La Banque mondiale met en garde contre un scénario de catastrophe qui prévoit un réchauffement de la planète de 4 degrés d’ici à 2060. Inondations, sécheresse, montée des océans, etc. L’institution prédit une "cascade de cataclysmes" qui frapperaient alors la planète. Ces catastrophes se traduiraient par une aggravation de "pénuries d’eau" en Afrique de l’Est, au Moyen-Orient ou en Asie du Sud et un "important rebond" de la mortalité infantile en Afrique sub-saharienne. Certaines maladies véhiculées par les insectes (malaria, dengue) risquent également de trouver un nouvel essor tandis que les barrières de corail, "protections naturelles contre les inondations", pourraient ne pas résister aux retombées acides du CO2 dans l’océan, énumère la BM. Plus globalement, le changement climatique pourrait devenir "la plus grande menace à la biodiversité", selon ce rapport que la Banque a commandé à l’Institut de recherche sur l’impact du changement climatique de Potsdam (Allemagne). « Si nous n’agissons pas suffisamment contre le changement climatique, nous risquons de léguer à nos enfants un monde radicalement différent de celui que nous connaissons aujourd’hui. Le changement climatique est l’un des principaux obstacles auquel se heurtent les efforts de développement, et nous avons la responsabilité morale d’agir pour le bien des générations futures, et en particulier les plus pauvres », déclare le président du groupe de la Banque mondiale, Jim Yong Kim.
Le rapport prévient qu’une augmentation de 4°C pourrait avoir des conséquences catastrophiques : inondation des villes côtières, risques accrus pesant sur la production vivrière et qui pourraient conduire à une hausse des taux de sous-alimentation et de malnutrition, aggravation sensible des pénuries d’eau dans beaucoup de régions, intensification des cyclones tropicaux, perte irréversible de la biodiversité, y compris dans les systèmes de récifs coralliens. « Les vagues de chaleur extrême qui, dans un monde sans réchauffement climatique, ne devraient survenir qu’une fois toutes les quelques centaines d’années, séviront presque tous les étés dans beaucoup de régions », prévient le rapport. Il ajoute qu’il sera observé vraisemblablement une élévation de 0,5 à 1 mètre du niveau moyen des mers d’ici à 2100, et des niveaux plus élevés sont également possibles. Certaines des villes les plus vulnérables à ce phénomène sont situées au Mozambique, à Madagascar, au Mexique, au Venezuela, en Inde, au Bangladesh, en Indonésie, aux Philippines et au Viet Nam. L’agriculture, les ressources en eau, la santé humaine, la biodiversité et les services écosystémiques seront vraisemblablement gravement touchés. Ces répercussions pourraient engendrer de vastes déplacements de populations, réduire la sécurité et perturber les systèmes économiques et le commerce. Beaucoup de petits États insulaires risquent de se trouver incapables d’assurer la survie de leurs populations.

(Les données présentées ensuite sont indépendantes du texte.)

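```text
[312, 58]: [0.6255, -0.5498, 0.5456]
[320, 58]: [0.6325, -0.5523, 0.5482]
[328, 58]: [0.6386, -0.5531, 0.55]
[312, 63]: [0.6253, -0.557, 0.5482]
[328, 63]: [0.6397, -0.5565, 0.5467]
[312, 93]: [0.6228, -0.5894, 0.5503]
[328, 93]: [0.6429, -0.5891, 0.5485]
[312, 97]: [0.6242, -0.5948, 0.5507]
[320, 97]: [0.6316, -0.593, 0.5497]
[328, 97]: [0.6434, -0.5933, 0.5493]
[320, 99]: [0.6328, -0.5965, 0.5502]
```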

Selon le rapport, le verdict scientifique est sans appel : les activités humaines sont responsables du réchauffement de la planète. La température moyenne globale ne cesse d’augmenter. Elle dépasse actuellement d’environ 0,8 °C les niveaux préindustriels. Bien que cela paraisse insignifiant, le rapport fait valoir que beaucoup d’effets des changements climatiques sont déjà observables et qu’une augmentation de 0,8 à 2,0 °C ou plus, posera des risques beaucoup plus importants. Une augmentation de la température moyenne de la planète de 4 °C s’approche des variations historiques connues. Il faut se rappeler qu’une baisse de la température moyenne globale d’environ 4,5 à 7 °C a été à l’origine de la dernière époque glaciaire, période au cours de laquelle la plus grande partie de l’Europe centrale et du nord des États-Unis a été recouverte d’une couche de glace de plusieurs kilomètres d’épaisseur. Or, les changements climatiques actuels induits par les activités humaines se mesurent non pas sur des millénaires, mais sur un siècle.
La hausse de 4 degrés n’est cependant pas inévitable, souligne le rapport. L’adoption de politiques de développement durable pourrait en effet permettre de limiter le réchauffement planétaire à moins de 2 degrés, soit le seuil fixé par la communauté internationale — sachant que cette limite fait elle-même courir à l’environnement et aux populations humaines des risques non négligeables.
D’ailleurs, les travaux menés par le Groupe de la Banque mondiale sur la croissance verte et solidaire ont conduit à conclure qu’une utilisation plus efficace et plus intelligente de l’énergie et des ressources naturelles pourrait permettre de réduire radicalement l’impact du développement sur le climat sans pour autant ralentir les efforts de lutte contre la pauvreté ou la croissance économique.